A single seventh grade heterogeneous language arts class is likely to include students who can read and comprehend as well as most college learners; students who can barely decode words, comprehend meaning, or apply basic information; and students who fall somewhere between these extremes. There are students whose primary interests lie in science, sports, music, or a dozen other fields. There are students who learn best by working alone and those who are most successful working in groups. Further, the learning profiles of young adolescents often change rapidly as they develop. There simply is no single learning template for the general middle school class. If middle school students differ in readiness, interest, and learning profiles, and if a good middle school attempts to meet each student where he or she is and foster continual growth, a one-size-fits-all model of instruction makes little sense. Rather, differentiated instruction seems a better solution for meeting the academic diversity that typifies the middle school years.
What Differentiation Is--And Is Not
A differentiated classroom offers a variety of learning options designed to tap into different readiness levels, interests, and learning profiles. In a differentiated class, the teacher uses (1) a variety of ways for students to explore curriculum content, (2) a variety of sense-making activities or processes through which students can come to understand and "own" information and ideas, and (3) a variety of options through which students can demonstrate or exhibit what they have learned.
A class is not differentiated when assignments are the same for all learners and the adjustments consist of varying the level of difficulty of questions for certain students, grading some students harder than others, or letting students who finish early play games for enrichment. It is not appropriate to have more advanced learners do extra math problems, extra book reports, or after completing their "regular" work be given extension assignments. Asking students to do more of what they already know is hollow. Asking them to do "the regular work, plus" inevitably seems punitive to them (Tomlinson, 1995a).
Characteristics of a Differentiated Class
Four characteristics shape teaching and learning in an effective differentiated classroom (Tomlinson, 1995a):
1. Instruction is concept focused and principle driven. All students have the opportunity to explore and apply the key concepts of the subject being studied. All students come to understand the key principles on which the study is based. Such instruction enables struggling learners to grasp and use powerful ideas and, at the same time, encourages advanced learners to expand their understanding and application of the key concepts and principles. Such instruction stresses understanding or sense-making rather than retention and regurgitation of fragmented bits of information. Concept-based and principle-driven instruction invites teachers to provide varied learning options. A "coverage-based" curriculum may cause a teacher to feel compelled to see that all students do the same work. In the former, all students have the opportunity to explore meaningful ideas through a variety of avenues and approaches.
2. On-going assessment of student readiness and growth are built into the curriculum. Teachers do not assume that all students need a given task or segment of study, but continuously assess student readiness and interest, providing support when students need additional instruction and guidance, and extending student exploration when indications are that a student or group of students is ready to move ahead.
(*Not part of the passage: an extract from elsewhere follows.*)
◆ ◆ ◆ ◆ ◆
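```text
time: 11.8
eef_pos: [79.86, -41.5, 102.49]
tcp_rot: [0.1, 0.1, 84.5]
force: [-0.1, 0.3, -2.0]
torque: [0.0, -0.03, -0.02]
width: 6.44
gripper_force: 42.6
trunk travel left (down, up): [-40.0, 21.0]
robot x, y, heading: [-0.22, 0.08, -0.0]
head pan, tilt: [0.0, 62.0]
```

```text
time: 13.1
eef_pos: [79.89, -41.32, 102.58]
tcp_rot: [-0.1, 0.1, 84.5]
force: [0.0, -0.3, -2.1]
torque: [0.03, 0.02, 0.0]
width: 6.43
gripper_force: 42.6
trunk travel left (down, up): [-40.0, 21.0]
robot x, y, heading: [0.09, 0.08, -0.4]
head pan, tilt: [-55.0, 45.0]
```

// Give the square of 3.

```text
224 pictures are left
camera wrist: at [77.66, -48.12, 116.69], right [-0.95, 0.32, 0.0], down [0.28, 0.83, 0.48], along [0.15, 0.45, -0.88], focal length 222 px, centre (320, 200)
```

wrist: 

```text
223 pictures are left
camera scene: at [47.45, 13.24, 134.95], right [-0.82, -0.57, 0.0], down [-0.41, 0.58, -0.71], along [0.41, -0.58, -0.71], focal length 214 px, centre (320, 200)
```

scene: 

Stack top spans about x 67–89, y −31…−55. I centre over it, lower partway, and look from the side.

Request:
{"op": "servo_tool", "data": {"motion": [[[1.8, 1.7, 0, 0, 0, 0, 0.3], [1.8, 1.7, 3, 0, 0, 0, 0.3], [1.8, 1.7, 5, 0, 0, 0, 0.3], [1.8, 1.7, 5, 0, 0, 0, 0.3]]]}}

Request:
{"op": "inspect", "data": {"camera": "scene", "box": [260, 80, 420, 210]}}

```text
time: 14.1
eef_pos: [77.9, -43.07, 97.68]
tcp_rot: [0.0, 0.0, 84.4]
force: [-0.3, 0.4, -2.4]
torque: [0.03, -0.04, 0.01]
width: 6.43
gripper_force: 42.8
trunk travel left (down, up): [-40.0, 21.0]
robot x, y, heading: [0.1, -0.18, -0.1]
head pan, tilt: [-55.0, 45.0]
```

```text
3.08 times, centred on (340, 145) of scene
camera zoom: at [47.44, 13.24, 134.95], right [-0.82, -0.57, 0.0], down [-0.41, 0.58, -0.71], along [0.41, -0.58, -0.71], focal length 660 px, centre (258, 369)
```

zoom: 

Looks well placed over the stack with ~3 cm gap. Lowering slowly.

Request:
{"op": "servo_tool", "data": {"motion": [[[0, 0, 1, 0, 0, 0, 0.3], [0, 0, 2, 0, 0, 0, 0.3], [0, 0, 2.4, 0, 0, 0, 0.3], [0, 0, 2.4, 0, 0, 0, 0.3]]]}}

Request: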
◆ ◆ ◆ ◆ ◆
3. Flexible grouping is consistently used. In a differentiated class, students work in many patterns. Sometimes they work alone, sometimes in pairs, sometimes in groups. Sometimes tasks are readiness-based, sometimes interest-based, sometimes constructed to match learning style, and sometimes a combination of readiness, interest, and learning style. In a differentiated classroom, whole-group instruction may also be used for introducing new ideas, when planning, and for sharing learning outcomes.
4. Students are active explorers. Teachers guide the exploration. Because varied activities often occur simultaneously in a differentiated classroom, the teacher works more as a guide or facilitator of learning than as a dispenser of information. As in a large family, students must learn to be responsible for their own work. Not only does such student-centeredness give students more ownership of their learning, but it also facilitates the important adolescent learning goal of growing independence in thought, planning, and evaluation. Implicit in such instruction is (1) goal-setting shared by teacher and student based on student readiness, interest, and learning profile, and (2) assessment predicated on student growth and goal attainment.
How to Think About Differentiating Instruction
There are many ways to shake up the classroom to create a better fit for more learners-including those who are advanced. In general, interest-based adjustments allow students to have a voice in deciding whether they will apply key principles being studied to math-oriented, literature-based, hobby-related, science-oriented, or history-associated areas. For example, in studying the American Revolution, one student might opt to write a short story about the life of a teenager during the Revolutionary period. Another might elect to apply key ideas about the American Revolution to an investigation of heroes then and now. Yet another might prefer to study ways in which the Revolution affected the development of science.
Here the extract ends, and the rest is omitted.